Newsom replied that his phone routinely lights up with people praising Biden’s accomplishments, including Republicans who appreciate bipartisan achievements.

“Everybody has their chatter and everybody’s out there rooting for America. ... I’m rooting for our president and I have great confidence in his leadership,” Newsom said.

But the conservative beat has gone on.

Fox commentator Jesse Watters cited the Hannity-Newsom discussion on homelessness (“We own this,” Newsom acknowledged) and saw it as practice for a 2024 presidential bid.

“He is definitely warming up,” Watters said.

This week, conservative radio and podcast commentator Hugh Hewitt offered a scenario for a 2024 bid: “President Biden wins the South Carolina primary, and then he and the First Lady announce, ‘You know what? We’re too old for this job, and we’re just not going to run anymore.’”

Add to all this the notion that the Democrats’ heir apparent to Biden, Vice President Kamala Harris, is not seen by Republicans as a strong candidate, and therefore someone Democrats may not want heading their ticket.

“Kamala Harris has been an utter failure as vice president, from stumbling word salads to her incompetence as the border czar. She has a worse rating than Joe Biden,” said California Republican Chairwoman Jessica Millan Patterson.

So, she said, “It’s no surprise that Gavin Newsom is waiting in the wings in hopes to be next in line as the Democratic Presidential nominee.”

Biden hasn’t hinted that he’s even thinking of getting out. Newsom has been an active Biden supporter.

He does appear to be positioning himself for national office some day. He has the sort of campaign finance tools that presidential contenders often use, appeared for two lengthy interviews on Hannity’s program and has agreed to debate Florida Gov. Ron DeSantis..

Defining Gavin Newsom

Republicans are playing a classic political game: Define your opponent before the public learns who they really are.

Newsom is barely known outside of California.

On YouGov’s index measuring politicians’ fame and popularity, Newsom is 21st among Democrats in popularity, just behind Sen. Amy Klobuchar, D-Minn., who ran for the presidential nomination in 2020, and former Texas Democratic Rep. Beto O’Rourke, who unsuccessfully ran for president, senator and governor over the past five years.

“If you ask activists in New Hampshire an open-ended question, ‘Who would you like to see run for president?’ he would probably be among the top five or six,” said Dante Scala, political science professor at the University of New Hampshire. The state traditionally holds the nation’s first presidential primary.

While Newsom has been aggressively courting Democrats in more conservative areas, with visits to Southern states, conservatives have considerable resources to tell their listeners and viewers about the governor.

Newsom’s willingness to take the fight directly to conservatives is one of the reasons they are so eager to battle him now.

“As a Republican I was impressed he showed up on Fox and he engaged and took ownership of some of these issues.
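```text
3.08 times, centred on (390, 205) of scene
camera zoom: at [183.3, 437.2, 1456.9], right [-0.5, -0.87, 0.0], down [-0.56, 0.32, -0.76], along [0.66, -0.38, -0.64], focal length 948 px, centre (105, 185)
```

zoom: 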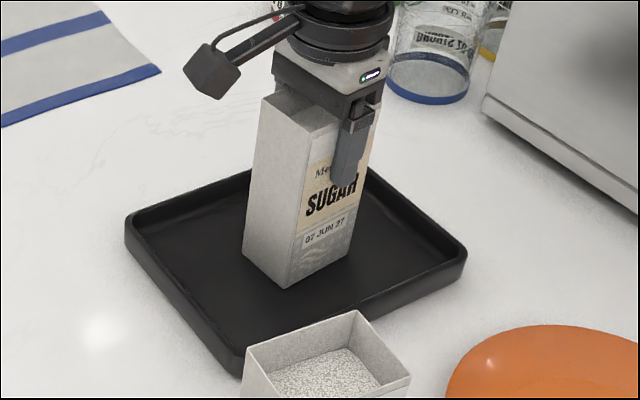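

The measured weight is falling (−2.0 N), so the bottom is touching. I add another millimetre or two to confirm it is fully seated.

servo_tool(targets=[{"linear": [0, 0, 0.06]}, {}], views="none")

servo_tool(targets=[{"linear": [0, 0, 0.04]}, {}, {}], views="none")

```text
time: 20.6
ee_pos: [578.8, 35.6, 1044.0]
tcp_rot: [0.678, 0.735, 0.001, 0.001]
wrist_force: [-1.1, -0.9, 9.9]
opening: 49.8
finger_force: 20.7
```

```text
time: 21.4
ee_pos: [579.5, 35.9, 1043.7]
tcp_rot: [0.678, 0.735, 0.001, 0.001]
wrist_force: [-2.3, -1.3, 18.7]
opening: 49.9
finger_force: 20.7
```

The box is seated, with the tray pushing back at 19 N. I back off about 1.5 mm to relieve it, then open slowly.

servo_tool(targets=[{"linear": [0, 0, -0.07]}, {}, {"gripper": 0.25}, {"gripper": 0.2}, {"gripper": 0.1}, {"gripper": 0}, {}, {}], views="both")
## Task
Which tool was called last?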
Most Democrats won’t even admit there’s a problem,” Watters said on Fox News’ popular program “The Five,” as others on the show agreed.

There’s another big reason they’re focusing on Newsom. They need to define him quickly before his charm or combative style make him soar among not only Democrats but swing voters. That’s why “The Five” panelist Greg Gutfeld said Newsom “may just be the dumbest person in politics” as he criticized the governor’s views on undocumented immigrants.

Conservatives see Newsom as vulnerable on two fronts: His record and style, and how he represents, even symbolizes, a state that people love to bash.

‘He would be easy to beat’

“Conservatives want to build him up because they figure that he would be easy to beat in a general election. On that point they are not wrong,” said John Pitney, professor of government at Claremont McKenna College and former Republican National Committee staffer.

There are plenty of Newsom-bashers. Rep. Keven Kiley, R-Rocklin, who led the unsuccessful 2021 effort to recall Newsom, is a freshman congressman who cites crime, homelessness and other problems that he says have become worse since Newsom became governor in 2019.

“Gavin Newsom’s insistence that such conditions are a ‘model’ for the country is rightly met with derision from Republicans and Democrats alike. They don’t want to see these problems afflict their own states,” Kiley said.

What conservatives know they need to counter is Newsom’s charisma and to some extent his willingness to be pragmatic.

“I think he’s a strong candidate. He’s very charismatic, he’s likable,” said Sal Russo, a Sacramento-based Republican consultant.

While noting “I disagree with a lot of things he does,” Russo noted that Newsom was regarded as a business-friendly mayor of San Francisco.

“He’s been able to kind of evolve into the candidate of the day pretty easily. He’s got a lot of political skills,” Russo said.

The problem with California

WalletHub’s quality of life index, which measures several factors, last month found California ranked second among all the states. New York was first.

But to many outside the state, California is emblematic of much that’s gone wrong with America.

“In the old days we said San Francisco Democrats” as a code phrase to say someone was too liberal, Russo recalled.

“Now we say California Democrats. That’s a burden to overcome.”

Any perceived problems, the thinking goes, are because of the Democratic stranglehold on California’s policymaking.

The last Republican to win the governorship was Arnold Schwarzenegger in 2006. A GOP candidate last won a U.S. Senate seat in 1988, also the last year the GOP’s presidential candidate won in California.

Critics cite homelessness, crime, an economy still struggling to catch up to the rest of the country, and a penchant for liberal policies as key reasons it should be easy to tar Newsom.

“Under Gavin Newsom’s rule, Californians are worse off than ever before, from a never-ending homeless crisis, fentanyl epidemic, brazen smash and grabs, failing schools and unaffordable housing,” said Patterson.

There are plenty of numbers to tell that story. The state has been losing population. About 30% of America’s homeless people live in California. State and local taxes are among the nation’s steepest. Gasoline prices in California have been the nation’s most expensive in recent months or close to that.

What it all means, said Pitney, is that “the attack ads practically write themselves.”